I went to Cozumel and I was ready. The minute I got in the water and took that first stroke, I knew I was going to finish. I was so ecstatic to get off the bike that I completely forgot I still had to run a marathon. I was four miles in and I was like, shit, I have 22 miles to go!

Ovetta Sampson

When you run into town you can hear the announcer, the crowd cheering. On that last loop, it’s indescribable. It’s so much of a relief and a joyous feeling. Crossing that finish line and hearing “Ovetta Sampson, you are an Ironman” was the culmination of everything that I felt I deserved as a person who decided to commit to something special. I think everyone deserves that.

Once I became an Ironman, it was like people thought I was Oprah or something. They listened. It started as a personal thing, but it became a platform for me to help other people to reach their goals. That’s why I created Faith Inspired Triathlon Training [FITT], because I wanted other people to step up to experience what I experienced.
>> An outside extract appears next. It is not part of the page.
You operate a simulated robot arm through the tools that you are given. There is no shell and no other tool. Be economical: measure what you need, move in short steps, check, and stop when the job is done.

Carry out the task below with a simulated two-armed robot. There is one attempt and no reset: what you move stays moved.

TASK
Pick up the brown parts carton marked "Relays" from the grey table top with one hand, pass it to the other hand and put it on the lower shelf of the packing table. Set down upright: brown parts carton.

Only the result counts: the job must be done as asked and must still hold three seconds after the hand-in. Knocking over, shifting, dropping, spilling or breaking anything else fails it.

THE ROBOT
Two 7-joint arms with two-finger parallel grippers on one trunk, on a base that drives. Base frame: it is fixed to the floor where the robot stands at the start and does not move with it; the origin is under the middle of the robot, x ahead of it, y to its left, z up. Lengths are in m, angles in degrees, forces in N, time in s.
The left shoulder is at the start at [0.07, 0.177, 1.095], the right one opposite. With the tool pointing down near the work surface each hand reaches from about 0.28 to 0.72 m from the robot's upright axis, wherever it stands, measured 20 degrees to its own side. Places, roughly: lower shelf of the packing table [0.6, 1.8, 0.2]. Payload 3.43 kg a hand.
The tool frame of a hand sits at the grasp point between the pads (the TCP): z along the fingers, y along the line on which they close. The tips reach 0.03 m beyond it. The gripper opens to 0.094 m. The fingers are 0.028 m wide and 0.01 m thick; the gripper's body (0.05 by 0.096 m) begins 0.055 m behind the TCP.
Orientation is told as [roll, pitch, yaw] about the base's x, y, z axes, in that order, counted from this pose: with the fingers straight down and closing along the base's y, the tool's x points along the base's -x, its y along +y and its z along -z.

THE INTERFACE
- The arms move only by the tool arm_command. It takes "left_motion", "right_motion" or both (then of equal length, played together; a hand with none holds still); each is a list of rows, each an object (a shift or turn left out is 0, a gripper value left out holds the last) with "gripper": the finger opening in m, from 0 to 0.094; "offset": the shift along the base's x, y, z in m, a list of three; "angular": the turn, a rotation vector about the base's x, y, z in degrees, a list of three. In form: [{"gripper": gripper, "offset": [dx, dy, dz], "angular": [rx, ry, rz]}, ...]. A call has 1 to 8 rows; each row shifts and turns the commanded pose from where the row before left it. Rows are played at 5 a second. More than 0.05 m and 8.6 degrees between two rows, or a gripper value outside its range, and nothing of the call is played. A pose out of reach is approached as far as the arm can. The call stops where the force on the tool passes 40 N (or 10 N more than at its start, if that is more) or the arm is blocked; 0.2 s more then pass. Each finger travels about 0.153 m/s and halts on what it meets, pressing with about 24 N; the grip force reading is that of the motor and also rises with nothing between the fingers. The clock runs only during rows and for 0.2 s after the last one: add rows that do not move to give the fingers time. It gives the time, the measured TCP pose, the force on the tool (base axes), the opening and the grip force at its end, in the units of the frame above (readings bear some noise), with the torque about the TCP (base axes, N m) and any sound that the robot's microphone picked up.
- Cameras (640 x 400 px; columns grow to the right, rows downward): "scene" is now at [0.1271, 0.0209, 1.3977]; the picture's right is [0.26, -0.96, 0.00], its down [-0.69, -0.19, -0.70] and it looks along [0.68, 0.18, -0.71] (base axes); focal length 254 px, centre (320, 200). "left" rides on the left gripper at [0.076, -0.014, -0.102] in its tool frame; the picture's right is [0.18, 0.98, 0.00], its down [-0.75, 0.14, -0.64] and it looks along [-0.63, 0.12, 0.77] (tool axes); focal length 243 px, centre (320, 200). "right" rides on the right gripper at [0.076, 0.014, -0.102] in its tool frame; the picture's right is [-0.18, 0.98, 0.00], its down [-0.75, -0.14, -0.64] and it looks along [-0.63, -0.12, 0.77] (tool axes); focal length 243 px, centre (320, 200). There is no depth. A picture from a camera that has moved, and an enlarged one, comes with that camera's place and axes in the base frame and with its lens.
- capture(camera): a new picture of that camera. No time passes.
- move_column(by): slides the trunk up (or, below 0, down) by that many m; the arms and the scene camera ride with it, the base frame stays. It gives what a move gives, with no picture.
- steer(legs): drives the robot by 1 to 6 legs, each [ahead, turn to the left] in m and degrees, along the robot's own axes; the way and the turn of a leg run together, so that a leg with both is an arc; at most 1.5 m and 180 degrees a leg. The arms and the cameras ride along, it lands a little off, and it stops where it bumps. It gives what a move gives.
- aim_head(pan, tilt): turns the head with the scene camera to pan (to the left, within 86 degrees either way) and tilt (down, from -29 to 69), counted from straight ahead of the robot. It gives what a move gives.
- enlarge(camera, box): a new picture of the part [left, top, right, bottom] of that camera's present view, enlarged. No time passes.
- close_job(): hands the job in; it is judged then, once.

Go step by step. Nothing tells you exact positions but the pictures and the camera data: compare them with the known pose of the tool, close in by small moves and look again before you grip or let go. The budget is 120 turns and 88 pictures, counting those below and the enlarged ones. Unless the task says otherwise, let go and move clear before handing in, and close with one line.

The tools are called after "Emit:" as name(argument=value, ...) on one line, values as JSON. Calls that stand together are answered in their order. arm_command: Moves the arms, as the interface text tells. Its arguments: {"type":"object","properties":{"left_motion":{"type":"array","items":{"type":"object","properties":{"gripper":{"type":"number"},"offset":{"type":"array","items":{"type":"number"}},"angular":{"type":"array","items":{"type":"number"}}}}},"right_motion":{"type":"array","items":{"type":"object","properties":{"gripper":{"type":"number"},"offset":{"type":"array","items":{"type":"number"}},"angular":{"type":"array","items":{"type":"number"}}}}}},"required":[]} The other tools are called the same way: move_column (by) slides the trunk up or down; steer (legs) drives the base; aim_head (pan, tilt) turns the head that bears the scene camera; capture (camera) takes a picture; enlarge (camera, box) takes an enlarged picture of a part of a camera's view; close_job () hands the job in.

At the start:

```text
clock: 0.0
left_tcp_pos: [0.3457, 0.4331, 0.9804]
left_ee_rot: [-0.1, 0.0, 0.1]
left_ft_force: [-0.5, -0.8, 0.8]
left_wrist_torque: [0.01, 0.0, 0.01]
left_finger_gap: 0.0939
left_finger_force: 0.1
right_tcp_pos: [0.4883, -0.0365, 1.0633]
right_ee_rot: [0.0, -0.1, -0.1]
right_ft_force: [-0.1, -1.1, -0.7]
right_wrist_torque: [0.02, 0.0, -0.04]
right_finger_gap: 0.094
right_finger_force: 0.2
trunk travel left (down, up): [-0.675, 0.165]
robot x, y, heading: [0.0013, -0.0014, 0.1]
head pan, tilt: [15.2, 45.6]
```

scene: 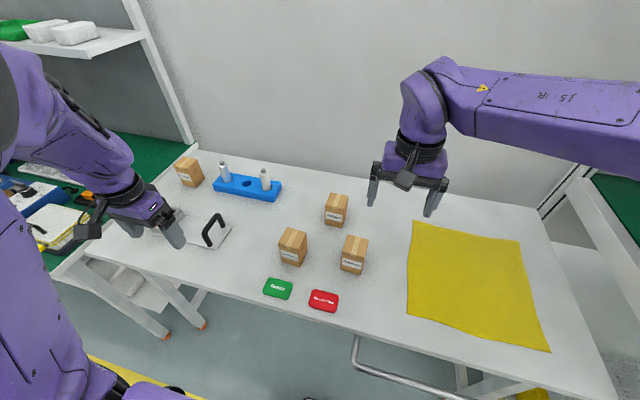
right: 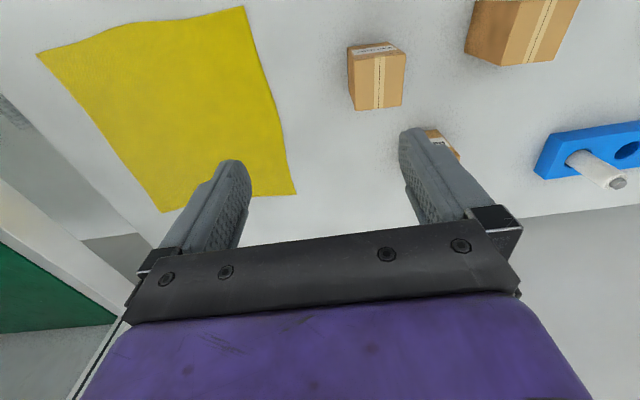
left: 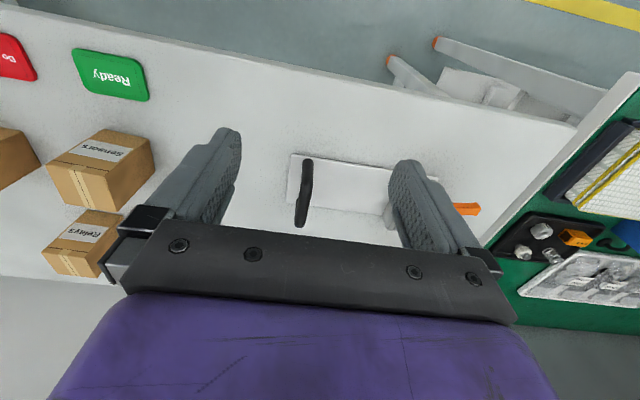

So many women can do what I did; I’m not superhuman.

This is changing the face of what it is to be an athlete. [My student] Angela always says, “I saw you, a person who looks like me, doing something I wanted to do.” We have this nucleus of fitness on the south side of Chicago that’s just blowing up that no one talks about. There’s Men Run Deez Streets, Women Run the World, Black Girls Run, Major Taylor Cycling Club of Chicago. And it’s allowing people to tell their fear to go to hell.

Yesterday [November 23] was the culmination of 12 weeks of training for FITT’s first group of athletes. We took people who would not put their face in the water, who wouldn’t leave the shallow end, and they all did a tri yesterday, every single one of them. They were amazing. I’m so inspired by them. I wrote the program, but they built the team.

If I have to train everybody so we can do races together, I’m good with that. I built the program that I wanted, that I wish I’d had.